• DESCRIPTION OF THE TASK: Repeat exactly the lines from the start through the line with "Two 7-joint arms", both ends included.

-- start of AVAILABLE DATA --

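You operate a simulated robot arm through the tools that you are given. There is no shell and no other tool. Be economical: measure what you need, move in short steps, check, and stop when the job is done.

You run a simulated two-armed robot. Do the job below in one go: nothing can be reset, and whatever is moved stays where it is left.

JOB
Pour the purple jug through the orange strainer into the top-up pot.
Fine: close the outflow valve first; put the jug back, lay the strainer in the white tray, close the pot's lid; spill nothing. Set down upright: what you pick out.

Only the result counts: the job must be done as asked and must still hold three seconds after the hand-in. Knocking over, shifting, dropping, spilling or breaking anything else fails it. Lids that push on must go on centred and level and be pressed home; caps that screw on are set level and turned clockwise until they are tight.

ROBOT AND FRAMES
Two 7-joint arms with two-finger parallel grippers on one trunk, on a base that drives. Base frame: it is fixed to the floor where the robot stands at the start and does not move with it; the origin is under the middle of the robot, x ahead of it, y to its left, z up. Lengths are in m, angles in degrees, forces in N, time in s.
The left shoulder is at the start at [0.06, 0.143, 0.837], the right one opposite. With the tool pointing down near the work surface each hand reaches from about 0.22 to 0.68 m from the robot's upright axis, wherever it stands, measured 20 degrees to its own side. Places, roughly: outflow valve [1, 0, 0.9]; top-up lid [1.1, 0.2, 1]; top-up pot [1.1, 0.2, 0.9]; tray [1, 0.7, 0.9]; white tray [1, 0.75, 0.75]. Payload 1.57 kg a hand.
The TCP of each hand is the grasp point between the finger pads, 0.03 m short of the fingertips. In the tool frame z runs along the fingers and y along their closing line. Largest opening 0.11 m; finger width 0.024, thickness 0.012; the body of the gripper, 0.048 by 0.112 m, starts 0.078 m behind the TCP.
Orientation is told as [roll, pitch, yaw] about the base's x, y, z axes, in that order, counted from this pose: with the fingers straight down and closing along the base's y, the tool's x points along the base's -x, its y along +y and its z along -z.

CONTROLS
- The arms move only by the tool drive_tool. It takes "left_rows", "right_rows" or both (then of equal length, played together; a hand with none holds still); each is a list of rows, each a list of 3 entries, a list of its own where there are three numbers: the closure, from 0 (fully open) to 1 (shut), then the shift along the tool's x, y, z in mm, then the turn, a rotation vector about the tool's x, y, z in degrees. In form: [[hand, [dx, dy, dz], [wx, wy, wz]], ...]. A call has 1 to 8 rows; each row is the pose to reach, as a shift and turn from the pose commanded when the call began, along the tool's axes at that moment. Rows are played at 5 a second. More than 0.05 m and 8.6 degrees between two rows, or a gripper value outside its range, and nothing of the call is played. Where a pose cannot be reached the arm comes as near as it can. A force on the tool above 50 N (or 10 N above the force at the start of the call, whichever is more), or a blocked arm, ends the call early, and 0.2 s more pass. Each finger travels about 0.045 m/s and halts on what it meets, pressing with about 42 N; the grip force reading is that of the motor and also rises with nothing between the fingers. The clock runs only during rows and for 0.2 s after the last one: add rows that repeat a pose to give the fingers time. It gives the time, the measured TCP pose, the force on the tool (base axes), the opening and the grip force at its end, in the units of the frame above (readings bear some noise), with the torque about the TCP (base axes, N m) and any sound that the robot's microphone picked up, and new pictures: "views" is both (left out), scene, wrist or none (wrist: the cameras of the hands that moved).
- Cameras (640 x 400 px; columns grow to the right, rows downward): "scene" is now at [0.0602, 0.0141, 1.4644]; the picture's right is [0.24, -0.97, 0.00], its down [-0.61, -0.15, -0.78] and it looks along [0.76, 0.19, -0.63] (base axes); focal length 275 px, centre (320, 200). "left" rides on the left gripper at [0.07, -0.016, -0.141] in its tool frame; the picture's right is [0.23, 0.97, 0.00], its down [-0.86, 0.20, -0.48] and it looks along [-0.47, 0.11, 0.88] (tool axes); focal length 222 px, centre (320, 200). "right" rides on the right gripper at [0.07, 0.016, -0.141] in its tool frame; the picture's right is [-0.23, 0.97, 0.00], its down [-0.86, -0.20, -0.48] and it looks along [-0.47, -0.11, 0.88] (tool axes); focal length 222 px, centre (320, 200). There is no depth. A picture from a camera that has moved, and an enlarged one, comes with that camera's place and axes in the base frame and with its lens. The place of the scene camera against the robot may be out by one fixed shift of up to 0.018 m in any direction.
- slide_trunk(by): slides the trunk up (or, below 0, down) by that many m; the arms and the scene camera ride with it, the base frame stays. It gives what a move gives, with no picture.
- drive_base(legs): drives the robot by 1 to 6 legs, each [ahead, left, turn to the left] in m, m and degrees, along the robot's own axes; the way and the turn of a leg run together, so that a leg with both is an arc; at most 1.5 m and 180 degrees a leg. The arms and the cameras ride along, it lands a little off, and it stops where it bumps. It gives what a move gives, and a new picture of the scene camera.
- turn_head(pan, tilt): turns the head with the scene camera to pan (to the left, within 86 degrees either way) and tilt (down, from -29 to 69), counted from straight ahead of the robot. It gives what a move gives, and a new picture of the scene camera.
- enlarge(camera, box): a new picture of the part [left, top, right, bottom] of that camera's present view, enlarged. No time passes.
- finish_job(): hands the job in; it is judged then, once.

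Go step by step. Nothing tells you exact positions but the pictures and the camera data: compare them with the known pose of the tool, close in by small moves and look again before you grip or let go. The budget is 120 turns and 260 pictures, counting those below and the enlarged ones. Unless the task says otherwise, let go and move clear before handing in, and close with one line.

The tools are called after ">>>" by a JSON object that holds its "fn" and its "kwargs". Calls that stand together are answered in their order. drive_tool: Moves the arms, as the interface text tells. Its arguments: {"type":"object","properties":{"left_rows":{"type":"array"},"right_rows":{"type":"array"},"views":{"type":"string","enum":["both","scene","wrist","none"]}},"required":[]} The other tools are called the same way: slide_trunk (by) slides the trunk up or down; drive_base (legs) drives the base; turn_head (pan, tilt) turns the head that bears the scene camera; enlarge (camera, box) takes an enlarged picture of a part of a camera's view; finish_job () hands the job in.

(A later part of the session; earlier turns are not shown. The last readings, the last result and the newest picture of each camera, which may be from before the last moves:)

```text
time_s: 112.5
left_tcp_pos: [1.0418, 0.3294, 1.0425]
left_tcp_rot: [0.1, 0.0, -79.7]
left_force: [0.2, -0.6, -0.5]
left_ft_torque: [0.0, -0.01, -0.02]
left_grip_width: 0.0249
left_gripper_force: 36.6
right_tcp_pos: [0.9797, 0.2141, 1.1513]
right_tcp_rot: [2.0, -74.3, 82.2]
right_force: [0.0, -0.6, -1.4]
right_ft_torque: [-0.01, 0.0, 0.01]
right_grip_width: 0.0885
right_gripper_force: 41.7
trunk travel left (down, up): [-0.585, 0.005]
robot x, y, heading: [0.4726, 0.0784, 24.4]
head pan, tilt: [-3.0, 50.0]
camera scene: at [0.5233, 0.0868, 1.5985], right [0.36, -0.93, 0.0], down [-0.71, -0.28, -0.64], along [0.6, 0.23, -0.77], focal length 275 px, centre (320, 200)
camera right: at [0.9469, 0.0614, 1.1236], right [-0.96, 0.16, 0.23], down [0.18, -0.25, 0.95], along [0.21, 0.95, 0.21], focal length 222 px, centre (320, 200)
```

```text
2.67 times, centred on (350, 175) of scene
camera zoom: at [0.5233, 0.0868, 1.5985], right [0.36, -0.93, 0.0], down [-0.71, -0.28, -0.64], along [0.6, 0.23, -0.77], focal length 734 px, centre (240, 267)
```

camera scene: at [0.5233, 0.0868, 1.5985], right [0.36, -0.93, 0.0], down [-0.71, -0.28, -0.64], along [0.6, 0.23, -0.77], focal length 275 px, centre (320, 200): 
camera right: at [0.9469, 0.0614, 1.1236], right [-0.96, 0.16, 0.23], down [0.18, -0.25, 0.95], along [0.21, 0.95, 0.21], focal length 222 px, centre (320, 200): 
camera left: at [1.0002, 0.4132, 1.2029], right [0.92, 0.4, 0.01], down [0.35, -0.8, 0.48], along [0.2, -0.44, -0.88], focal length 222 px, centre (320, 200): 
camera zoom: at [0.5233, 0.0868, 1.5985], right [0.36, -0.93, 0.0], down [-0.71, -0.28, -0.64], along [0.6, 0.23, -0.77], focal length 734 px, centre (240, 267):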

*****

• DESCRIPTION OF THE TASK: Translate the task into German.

-- end of AVAILABLE DATA --

• OUTPUT OF THE TASK:
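You operate a simulated robot arm through the tools that you are given. There is no shell and no other tool. Be economical: measure what you need, move in short steps, check, and stop when the job is done.

You run a simulated two-armed robot. Do the job below in one go: nothing can be reset, and whatever is moved stays where it is left.

JOB
Pour the purple jug through the orange strainer into the top-up pot.
Fine: close the outflow valve first; put the jug back, lay the strainer in the white tray, close the pot's lid; spill nothing. Set down upright: what you pick out.

Only the result counts: the job must be done as asked and must still hold three seconds after the hand-in. Knocking over, shifting, dropping, spilling or breaking anything else fails it. Lids that push on must go on centred and level and be pressed home; caps that screw on are set level and turned clockwise until they are tight.

ROBOT AND FRAMES
Two 7-joint arms with two-finger parallel grippers on one trunk, on a base that drives. Base frame: it is fixed to the floor where the robot stands at the start and does not move with it; the origin is under the middle of the robot, x ahead of it, y to its left, z up. Lengths are in m, angles in degrees, forces in N, time in s.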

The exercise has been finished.